* PROBLEM REQUIREMENTS
From the first line of the data below, copy each line up to the one containing "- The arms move", and include that line too. Write them as strings in a JSON array, leaving out blank lines.

— Start STORED DATA —

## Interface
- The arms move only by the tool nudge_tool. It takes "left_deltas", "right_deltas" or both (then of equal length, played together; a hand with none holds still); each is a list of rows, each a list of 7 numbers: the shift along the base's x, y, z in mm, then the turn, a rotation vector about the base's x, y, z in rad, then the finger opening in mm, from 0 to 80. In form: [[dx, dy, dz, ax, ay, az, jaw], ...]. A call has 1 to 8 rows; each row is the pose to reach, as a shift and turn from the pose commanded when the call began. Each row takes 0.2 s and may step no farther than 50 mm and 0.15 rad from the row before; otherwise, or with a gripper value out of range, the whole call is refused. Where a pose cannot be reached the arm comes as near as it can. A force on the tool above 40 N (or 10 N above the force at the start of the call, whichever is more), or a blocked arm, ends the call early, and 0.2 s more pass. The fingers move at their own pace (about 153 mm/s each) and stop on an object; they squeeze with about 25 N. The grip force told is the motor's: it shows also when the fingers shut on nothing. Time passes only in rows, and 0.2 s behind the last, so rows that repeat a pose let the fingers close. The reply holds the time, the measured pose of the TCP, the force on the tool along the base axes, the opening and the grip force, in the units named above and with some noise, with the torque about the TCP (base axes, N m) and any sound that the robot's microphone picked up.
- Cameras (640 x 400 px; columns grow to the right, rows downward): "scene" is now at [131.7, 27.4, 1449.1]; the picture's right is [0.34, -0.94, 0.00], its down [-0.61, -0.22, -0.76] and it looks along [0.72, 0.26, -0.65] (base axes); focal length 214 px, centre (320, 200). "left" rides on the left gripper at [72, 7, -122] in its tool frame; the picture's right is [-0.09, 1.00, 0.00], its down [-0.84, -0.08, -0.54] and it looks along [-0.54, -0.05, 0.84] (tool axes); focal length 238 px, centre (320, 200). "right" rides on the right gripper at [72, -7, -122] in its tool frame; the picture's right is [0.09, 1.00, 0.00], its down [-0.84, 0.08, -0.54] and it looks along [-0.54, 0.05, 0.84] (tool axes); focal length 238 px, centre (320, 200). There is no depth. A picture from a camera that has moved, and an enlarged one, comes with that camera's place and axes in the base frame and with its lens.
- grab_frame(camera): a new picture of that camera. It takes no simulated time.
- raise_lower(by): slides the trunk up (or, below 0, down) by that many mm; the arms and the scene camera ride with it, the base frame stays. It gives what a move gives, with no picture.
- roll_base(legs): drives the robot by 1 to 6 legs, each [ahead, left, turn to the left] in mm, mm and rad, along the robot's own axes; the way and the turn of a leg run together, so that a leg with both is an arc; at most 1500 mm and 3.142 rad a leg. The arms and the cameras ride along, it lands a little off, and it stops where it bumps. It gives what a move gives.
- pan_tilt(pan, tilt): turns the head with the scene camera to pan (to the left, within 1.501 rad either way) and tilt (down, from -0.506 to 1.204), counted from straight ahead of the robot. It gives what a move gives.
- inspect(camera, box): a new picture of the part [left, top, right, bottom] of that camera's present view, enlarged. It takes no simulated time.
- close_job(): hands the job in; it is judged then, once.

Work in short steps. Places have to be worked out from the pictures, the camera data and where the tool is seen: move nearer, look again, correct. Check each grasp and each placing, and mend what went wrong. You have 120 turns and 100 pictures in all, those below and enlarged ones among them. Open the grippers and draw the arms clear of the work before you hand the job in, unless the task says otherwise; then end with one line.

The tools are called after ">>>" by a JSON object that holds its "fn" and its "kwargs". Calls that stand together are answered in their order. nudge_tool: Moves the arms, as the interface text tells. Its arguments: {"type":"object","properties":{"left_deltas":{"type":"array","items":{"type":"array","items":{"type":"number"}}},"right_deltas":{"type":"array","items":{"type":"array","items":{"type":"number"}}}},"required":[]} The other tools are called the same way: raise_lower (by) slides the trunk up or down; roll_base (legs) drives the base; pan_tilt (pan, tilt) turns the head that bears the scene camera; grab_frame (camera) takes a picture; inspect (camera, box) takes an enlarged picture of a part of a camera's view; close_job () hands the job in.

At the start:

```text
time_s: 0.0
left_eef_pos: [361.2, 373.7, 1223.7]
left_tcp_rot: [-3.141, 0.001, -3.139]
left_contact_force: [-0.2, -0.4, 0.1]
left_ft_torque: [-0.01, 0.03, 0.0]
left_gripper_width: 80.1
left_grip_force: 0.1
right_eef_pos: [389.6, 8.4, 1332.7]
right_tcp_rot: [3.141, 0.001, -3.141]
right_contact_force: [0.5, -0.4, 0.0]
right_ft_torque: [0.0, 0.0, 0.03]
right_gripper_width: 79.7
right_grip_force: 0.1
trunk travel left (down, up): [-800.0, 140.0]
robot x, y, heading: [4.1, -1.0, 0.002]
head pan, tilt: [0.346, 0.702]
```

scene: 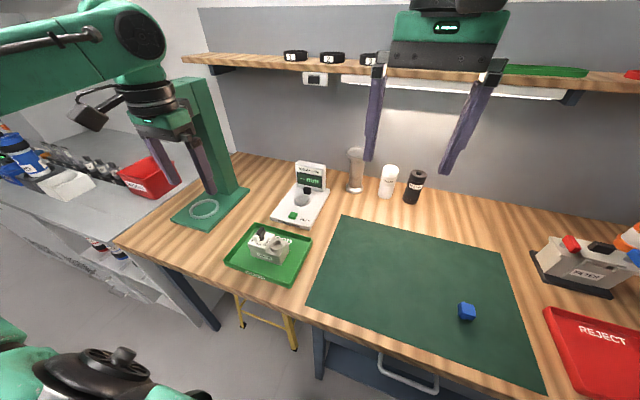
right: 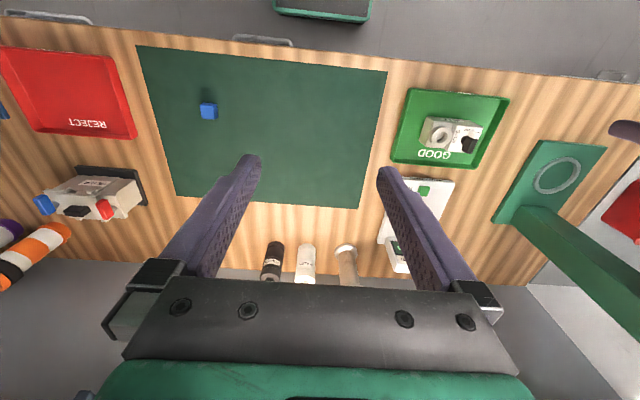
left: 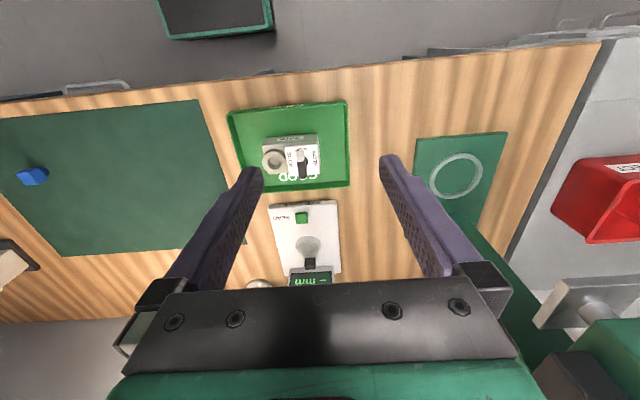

— End STORED DATA —

* WRITTEN SOLUTION
[
  "## Interface",
  "- The arms move only by the tool nudge_tool. It takes \"left_deltas\", \"right_deltas\" or both (then of equal length, played together; a hand with none holds still); each is a list of rows, each a list of 7 numbers: the shift along the base's x, y, z in mm, then the turn, a rotation vector about the base's x, y, z in rad, then the finger opening in mm, from 0 to 80. In form: [[dx, dy, dz, ax, ay, az, jaw], ...]. A call has 1 to 8 rows; each row is the pose to reach, as a shift and turn from the pose commanded when the call began. Each row takes 0.2 s and may step no farther than 50 mm and 0.15 rad from the row before; otherwise, or with a gripper value out of range, the whole call is refused. Where a pose cannot be reached the arm comes as near as it can. A force on the tool above 40 N (or 10 N above the force at the start of the call, whichever is more), or a blocked arm, ends the call early, and 0.2 s more pass. The fingers move at their own pace (about 153 mm/s each) and stop on an object; they squeeze with about 25 N. The grip force told is the motor's: it shows also when the fingers shut on nothing. Time passes only in rows, and 0.2 s behind the last, so rows that repeat a pose let the fingers close. The reply holds the time, the measured pose of the TCP, the force on the tool along the base axes, the opening and the grip force, in the units named above and with some noise, with the torque about the TCP (base axes, N m) and any sound that the robot's microphone picked up."
]